=== Extract ===
Theoretical physicists help expand the search for new particle — ‘axions’ — that could help answer one of the most puzzling questions in physics.
One of the most high-profile mysteries in physics today is what scientists refer to as the “Strong CP Problem.” Stemming from the puzzling phenomenon that neutrons do not interact with electric fields despite being made up of quarks—smaller, fundamental particles that carry electric charges—the Strong CP Problem puts into question the Standard Model of physics, or the set of theories scientists have been using to explain the laws of nature for years.
A team led by University of Minnesota Twin Cities theoretical physicists has discovered a new way to search for axions, hypothetical particles that could help solve this mystery. Working in collaboration with experimental researchers at the Fermilab National Accelerator Laboratory, the physicists’ new strategy opens up previously unexplored opportunities to detect axions in particle collider experiments.
The researchers’ paper is published and featured as the Editor’s suggestion in Physical Review Letters, a peer-reviewed scientific journal published by the American Physical Society.
“As particle physicists, we’re trying to develop our best understanding of nature,” said Zhen Liu, co-author of the paper and an assistant professor in the University of Minnesota School of Physics and Astronomy. “Scientists have been tremendously successful in the past century in finding elementary particles through established theoretical frameworks. So, it’s extremely puzzling why neutrons do not couple to electric fields because in our known theory, we would expect them to. If we do discover the axion, it will be a great advance in our fundamental understanding of the structure of nature.”
One of the primary means for studying subatomic particles, and potentially discovering new ones, is collider experiments. Essentially, scientists force beams of particles to collide—and when they hit each other, the energy they produce creates other particles that pass through a detector, allowing researchers to analyze their properties.
Innovative Axion Search Using Muon Decays
Liu and his team’s proposed method involves measuring the “decay” product—or what happens when an unstable heavy particle transforms into multiple lighter particles—of the hypothetical axion into two muons, known particles that are essentially the heavier version of the electron. By working backward from the muon tracks in the detector to reconstruct such decays, the researchers believe they have a chance to locate the axion and prove its existence.
“With this research, we’re expanding ways we can search for the axion particle,” said Raymond Co, co-author of the paper and a postdoctoral researcher in the University of Minnesota School of Physics and Astronomy and William Fine Theoretical Physics Institute. “People have never used axion decay into muons as a way to search for the axion particle in neutrino or collider experiments before. This research opens up new possibilities to pave the way for future endeavors in our field.”
===
> _Required work_
1. Give the stretch of the extract that starts with "One of the primary" and ends with "analyze their properties.", unchanged.
2. Write what comes next in the extract.
=== Dataset rows ===
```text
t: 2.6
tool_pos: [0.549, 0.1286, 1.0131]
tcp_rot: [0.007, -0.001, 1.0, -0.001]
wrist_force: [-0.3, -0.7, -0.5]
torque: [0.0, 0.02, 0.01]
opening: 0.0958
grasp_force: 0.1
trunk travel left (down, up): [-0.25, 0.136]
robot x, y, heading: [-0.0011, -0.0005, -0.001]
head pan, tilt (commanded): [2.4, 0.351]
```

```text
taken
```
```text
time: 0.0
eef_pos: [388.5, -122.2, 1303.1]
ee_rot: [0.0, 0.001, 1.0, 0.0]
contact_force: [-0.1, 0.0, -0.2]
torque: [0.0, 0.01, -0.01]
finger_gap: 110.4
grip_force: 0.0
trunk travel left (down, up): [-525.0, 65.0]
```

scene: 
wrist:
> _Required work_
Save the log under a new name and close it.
===
> _The results_
1.
One of the primary means for studying subatomic particles, and potentially discovering new ones, is collider experiments. Essentially, scientists force beams of particles to collide—and when they hit each other, the energy they produce creates other particles that pass through a detector, allowing researchers to analyze their properties.

2.
Liu and Co, along with University of Minnesota physics and astronomy postdoctoral researcher Kun-Feng Lyu and University of California, Berkeley postdoctoral researcher Soubhik Kumar, are behind the theoretical part of the research. They’re a part of the ArgoNeuT collaboration, which brings together theorists and experimentalists from across the country to study particles through experiments at Fermilab.
In this paper, the University of Minnesota-led theoretical team worked with the experimental researchers to perform a search for axions using their new method and existing data from the ArgoNeuT experiment. The researchers plan to use the experimental results to further refine their theoretical calculations of the axion production rate in the future.
Reference: “First Constraints on Heavy QCD Axions with a Liquid Argon Time Projection Chamber Using the ArgoNeuT Experiment” by R. Acciarri, C. Adams, B. Baller, V. Basque, F. Cavanna, R. T. Co, R. S. Fitzpatrick, B. Fleming, P. Green, R. Harnik, K. J. Kelly, S. Kumar, K. Lang, I. Lepetic, Z. Liu, X. Luo, K. F. Lyu, O. Palamara, G. Scanavini, M. Soderberg, J. Spitz, A. M. Szelc, W. Wu and T. Yang (The ArgoNeuT Collaboration), 31 May 2023, Physical Review Letters.
DOI: 10.1103/PhysRevLett.130.221802
The research was funded by the U.S. Department of Energy’s Office of Science; the National Science Foundation; the United Kingdom Research and Innovation’s Science and Technology Facilities Council; and the UK’s Royal Society.
In addition to Liu, Co, Lyu, and Kumar, the team for this paper included researchers Roberto Acciarri, Bruce Baller, Vincent Basque, Flavio Cavanna, Roni Harnik, Ornella Palamara, Wanwei Wu, and Tingjun Yang (Fermi National Accelerator Laboratory); Corey Adams (Argonne National Laboratory); Rory Fitzpatrick and Joshua Spitz (University of Michigan); Bonnie Fleming and Giacomo Scanavini (Yale University); Patrick Green (University of Manchester, University of Oxford); Kevin Kelly (European Organization for Nuclear Research or CERN); Karol Lang (University of Texas at Austin); Ivan Lepetic (Rutgers University); Xiao Luo (University of California, Santa Barbara); Mitchell Soderberg (Syracuse University); and Andrzej Szelc (University of Edinburgh).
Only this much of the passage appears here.